II-4. Popular Economies and Mutual Aid in Africa in the Era of Uncertainty

Convener: Daria A. Zelenova (Institute for African Studies, Moscow, Russia); e-mail: d.zelenova@gmail.com, Vladislav Kruchinsky (Institute for African Studies, Moscow, Russia); e-mail: vladislav.kruchinsky@gmail.com

Over the course of the 20th century, unregulated economic activities in forms of various mutual aid groups served as the main economic safety cushion for the African urban poor. In the last twenty years, after the introduction of economic practices and ideologies of neo-liberalism in many African countries, the idea of “self-help” and economic empowerment associated with social uplifting of the poor has become a dominant concept and essentially the backbone of many state policies. In the academic literature a popular vision of contemporary African urban poor as “heroic entrepreneurs” (de Soto 2000) which should take their destiny in their own hands is challenged from the left and Marxist thinkers who find it unfair to place responsibility on the poor to solve the problems of structural unemployment, exploitation and inequality which were caused by neoliberal policies (Ballard 2016). At this panel we would like to foster the debate which looks closer at this dilemma and discuss informal and semi-formal money making practices of the urban poor in different African contexts. We encourage ethnographically and theoretically informed contributions dealing with the contemporary popular economic practices in the African cities.
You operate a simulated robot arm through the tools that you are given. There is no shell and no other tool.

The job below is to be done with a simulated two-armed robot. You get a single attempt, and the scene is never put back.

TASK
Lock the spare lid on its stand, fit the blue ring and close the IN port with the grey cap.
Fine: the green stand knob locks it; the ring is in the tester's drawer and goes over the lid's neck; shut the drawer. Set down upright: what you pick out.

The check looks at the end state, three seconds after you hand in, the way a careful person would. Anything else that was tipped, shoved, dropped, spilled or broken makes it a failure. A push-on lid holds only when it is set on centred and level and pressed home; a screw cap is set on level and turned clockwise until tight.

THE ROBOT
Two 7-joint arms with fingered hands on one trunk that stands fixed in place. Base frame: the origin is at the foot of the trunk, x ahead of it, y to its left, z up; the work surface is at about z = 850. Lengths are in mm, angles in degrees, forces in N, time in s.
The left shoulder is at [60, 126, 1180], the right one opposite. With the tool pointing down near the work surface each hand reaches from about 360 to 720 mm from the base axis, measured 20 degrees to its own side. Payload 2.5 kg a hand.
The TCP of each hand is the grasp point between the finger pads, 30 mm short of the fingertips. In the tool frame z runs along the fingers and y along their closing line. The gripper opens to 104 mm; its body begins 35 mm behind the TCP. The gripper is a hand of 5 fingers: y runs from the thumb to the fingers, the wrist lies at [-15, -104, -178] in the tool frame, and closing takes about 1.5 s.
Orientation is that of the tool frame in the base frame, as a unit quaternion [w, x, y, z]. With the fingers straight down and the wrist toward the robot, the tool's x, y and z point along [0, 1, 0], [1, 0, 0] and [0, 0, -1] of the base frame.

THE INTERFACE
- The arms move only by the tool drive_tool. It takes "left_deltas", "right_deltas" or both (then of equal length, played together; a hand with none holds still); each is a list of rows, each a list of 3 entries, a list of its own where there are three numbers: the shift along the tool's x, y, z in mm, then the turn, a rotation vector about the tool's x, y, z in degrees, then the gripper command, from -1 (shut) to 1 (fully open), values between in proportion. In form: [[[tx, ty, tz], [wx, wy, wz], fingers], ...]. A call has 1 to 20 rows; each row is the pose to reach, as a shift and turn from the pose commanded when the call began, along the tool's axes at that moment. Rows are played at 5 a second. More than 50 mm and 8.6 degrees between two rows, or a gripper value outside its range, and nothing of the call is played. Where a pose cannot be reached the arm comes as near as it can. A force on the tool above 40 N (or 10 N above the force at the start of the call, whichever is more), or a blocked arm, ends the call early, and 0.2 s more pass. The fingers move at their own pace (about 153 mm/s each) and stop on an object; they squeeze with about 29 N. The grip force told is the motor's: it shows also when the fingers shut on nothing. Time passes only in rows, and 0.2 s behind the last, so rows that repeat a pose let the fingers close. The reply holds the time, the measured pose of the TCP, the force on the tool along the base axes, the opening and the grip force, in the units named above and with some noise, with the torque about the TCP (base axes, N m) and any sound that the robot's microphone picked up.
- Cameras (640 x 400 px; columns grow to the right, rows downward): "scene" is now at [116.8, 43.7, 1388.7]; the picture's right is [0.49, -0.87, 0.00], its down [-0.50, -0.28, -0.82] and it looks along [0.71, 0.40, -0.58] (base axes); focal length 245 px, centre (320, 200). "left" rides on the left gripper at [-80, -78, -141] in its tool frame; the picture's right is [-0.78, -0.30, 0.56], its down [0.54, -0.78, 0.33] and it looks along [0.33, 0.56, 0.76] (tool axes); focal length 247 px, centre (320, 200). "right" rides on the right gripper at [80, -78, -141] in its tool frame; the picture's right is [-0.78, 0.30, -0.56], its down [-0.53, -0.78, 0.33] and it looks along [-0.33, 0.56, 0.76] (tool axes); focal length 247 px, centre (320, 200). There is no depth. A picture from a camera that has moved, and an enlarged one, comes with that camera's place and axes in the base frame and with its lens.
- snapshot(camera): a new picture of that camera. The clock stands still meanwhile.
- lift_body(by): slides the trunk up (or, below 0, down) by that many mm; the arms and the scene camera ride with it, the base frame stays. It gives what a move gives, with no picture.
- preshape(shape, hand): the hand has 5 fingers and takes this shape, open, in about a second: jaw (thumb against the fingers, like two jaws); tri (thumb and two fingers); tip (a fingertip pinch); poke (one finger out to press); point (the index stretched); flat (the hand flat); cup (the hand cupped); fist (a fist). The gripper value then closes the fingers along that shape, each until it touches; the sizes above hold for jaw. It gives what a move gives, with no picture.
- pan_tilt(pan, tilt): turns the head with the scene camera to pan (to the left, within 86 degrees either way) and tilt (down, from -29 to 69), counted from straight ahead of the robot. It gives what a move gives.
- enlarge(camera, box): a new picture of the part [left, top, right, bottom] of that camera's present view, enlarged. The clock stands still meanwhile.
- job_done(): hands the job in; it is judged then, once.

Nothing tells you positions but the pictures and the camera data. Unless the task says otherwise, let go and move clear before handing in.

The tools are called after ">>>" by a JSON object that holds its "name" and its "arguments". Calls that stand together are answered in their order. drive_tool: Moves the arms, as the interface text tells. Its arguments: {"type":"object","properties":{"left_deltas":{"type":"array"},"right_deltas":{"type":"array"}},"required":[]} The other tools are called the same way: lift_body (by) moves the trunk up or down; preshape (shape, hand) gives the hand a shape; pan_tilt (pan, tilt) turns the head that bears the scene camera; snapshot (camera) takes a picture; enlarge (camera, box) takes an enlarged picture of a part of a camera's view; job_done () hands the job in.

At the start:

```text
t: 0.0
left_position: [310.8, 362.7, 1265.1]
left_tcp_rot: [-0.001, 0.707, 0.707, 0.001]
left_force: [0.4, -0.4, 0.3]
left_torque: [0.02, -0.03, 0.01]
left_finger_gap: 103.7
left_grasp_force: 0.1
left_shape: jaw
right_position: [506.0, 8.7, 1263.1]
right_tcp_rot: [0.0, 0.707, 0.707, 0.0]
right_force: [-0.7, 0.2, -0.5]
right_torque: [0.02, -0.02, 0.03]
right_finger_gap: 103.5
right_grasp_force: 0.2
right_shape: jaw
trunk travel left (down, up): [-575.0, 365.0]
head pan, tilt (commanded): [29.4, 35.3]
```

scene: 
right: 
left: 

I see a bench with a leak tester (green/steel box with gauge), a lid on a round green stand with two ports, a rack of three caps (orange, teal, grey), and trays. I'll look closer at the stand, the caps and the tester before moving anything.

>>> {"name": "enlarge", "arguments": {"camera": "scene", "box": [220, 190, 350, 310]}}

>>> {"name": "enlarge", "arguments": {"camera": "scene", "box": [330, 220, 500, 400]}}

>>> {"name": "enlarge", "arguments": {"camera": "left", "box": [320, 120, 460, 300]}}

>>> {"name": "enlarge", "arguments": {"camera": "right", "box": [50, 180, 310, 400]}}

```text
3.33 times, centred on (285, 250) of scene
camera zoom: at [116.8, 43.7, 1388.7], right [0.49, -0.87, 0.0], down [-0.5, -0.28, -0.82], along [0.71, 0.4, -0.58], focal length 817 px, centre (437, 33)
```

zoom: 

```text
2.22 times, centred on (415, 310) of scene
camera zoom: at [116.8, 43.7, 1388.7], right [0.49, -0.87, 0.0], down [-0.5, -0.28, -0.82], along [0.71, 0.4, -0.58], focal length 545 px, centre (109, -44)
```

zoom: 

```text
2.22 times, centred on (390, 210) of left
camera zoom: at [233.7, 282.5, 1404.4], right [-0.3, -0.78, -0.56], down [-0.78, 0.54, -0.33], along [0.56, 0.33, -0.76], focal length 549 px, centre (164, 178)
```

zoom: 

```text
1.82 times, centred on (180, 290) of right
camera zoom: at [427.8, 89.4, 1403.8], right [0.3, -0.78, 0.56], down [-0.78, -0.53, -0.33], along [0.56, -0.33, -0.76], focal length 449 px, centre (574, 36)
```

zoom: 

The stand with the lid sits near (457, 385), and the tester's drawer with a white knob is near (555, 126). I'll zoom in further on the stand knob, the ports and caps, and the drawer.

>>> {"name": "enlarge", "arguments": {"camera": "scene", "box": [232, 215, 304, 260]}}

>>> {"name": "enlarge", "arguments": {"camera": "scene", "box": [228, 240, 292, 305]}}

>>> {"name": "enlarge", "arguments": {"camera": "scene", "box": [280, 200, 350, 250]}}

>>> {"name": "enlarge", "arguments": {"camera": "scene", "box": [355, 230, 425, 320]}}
Key issues to be discussed at the panel:
- Informal money making (ponzi schemes, gambling, multi-level marketing schemes): between economic opportunism and survival strategy;
- Risk-taking as an economic strategy: survival or enrichment?
- The changing role of the ‘classical’ mutual aid schemes and Rotating Credit and Savings Associations in the context of the global financialization, precarization and uncertainty;
- The role of the state in economic mutuality practices of the poor;
- The dichotomy of formal (visible) and informal (invisible) in considering everyday economic activities of the urban poor.